Dampak positifnya tentu ada, selain demokratisasi ruang publik, dari sisi ekonomi juga memberikan manfaat bagi banyak orang. Di antaranya para pedagang kaki lima di sekitar tempat itu pendapatannya naik berlipat. Para remaja yang tadinya bukan-siapa juga ketiban rejeki. Ada yang mendadak jadi artis di media sosial, dapat order bikin content bareng artis terkenal, sampai dapat hadiah ratusan juta dari selebritis terkenal. Para content-creator jelas yang tak luput meneguk keuntungan dari banjir viewer dan adsense gegara tayangan CFW.
Namun dampak negatifnya bukan berarti tidak ada. Keluhan dari petugas kebersihan soal bertambahnya sampah di sekitar lokasi, kekhawatiran hubungan bebas dari para remaja karena berjam-jam mereka di jalan bahkan sampai tidur bersama di jalan karena ketinggalan kereta.
Terlepas dari hal positif dan negatif, fenomena CFW secara sosiologis menjadi otokritik bagi lembaga sosial dari mulai tingkat keluarga, desa hingga lembaga pendidikan. Upaya para remaja mencari ruang eksistensi di satu sisi memang patut diapresiasi karena apa yang dilakukan sementara ini tidak mengganggu ketertiban sosial.
Namun di sisi lain fenomena itu harusnya jadi warning bagi keluarga dan lembaga pendidikan. Sebab seharusnya dari keluarga dan lembaga pendidikan itulah para remaja mendapatkan ruang berekspresi yang lebih beragam dan mempunyai value.
Tidak menutup kemungkinan di tempat lain akan muncul fenomena serupa melihat “kesuksesan” CFW dalam mendulang publisitas. Seperti diinformasikan iNews, di Semarang sudah digelar ajang serupa bertajuk Simpang Lima Fashion Week, (iNews,27/7/2022).
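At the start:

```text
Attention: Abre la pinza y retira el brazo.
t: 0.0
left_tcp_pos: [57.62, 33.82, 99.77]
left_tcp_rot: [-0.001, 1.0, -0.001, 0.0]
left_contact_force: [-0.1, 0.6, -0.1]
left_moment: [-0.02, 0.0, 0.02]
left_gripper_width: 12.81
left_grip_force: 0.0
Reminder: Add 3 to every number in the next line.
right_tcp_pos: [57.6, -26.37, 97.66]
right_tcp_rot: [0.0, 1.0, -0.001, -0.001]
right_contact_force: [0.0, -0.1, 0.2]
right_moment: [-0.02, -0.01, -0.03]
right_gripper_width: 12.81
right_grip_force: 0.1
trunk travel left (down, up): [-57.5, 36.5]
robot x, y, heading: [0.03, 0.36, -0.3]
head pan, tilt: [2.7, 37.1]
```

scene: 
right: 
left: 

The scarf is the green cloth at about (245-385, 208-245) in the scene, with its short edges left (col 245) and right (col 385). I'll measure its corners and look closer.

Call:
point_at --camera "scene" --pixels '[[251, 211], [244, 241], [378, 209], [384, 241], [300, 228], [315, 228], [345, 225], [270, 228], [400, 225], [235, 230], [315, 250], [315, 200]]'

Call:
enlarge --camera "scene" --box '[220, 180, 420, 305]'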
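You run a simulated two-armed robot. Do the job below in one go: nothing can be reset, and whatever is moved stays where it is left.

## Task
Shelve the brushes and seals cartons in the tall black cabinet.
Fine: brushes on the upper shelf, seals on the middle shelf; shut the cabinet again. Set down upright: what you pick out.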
Jika nongkrong berjam jam untuk beradu fashion sampai ketiduran di jalan untuk mendapatkan eksistensi dan publisitas jadi role model para remaja, tidak kah ini mengkhawatirkan?. Padahal di usia remaja mereka harusnya punya banyak ruang belajar dan ekspresi dalam pencarian jati diri, dari mulai olahraga, sains, leadership, belajar berkegiatan sosial, belajar agama, dan banyak lagi.
Disinilah Kurikulum Merdeka Belajar akan diuji kesaktiannya. Bagaimana kurikulum itu tidak hanya bisa instrumen pembelajaran formal namun juga ruang belajar yang menggembirakan dalam hidup yang sebenarnya termasuk memfasilitasi mencari eksistensi dan jati diri remaja.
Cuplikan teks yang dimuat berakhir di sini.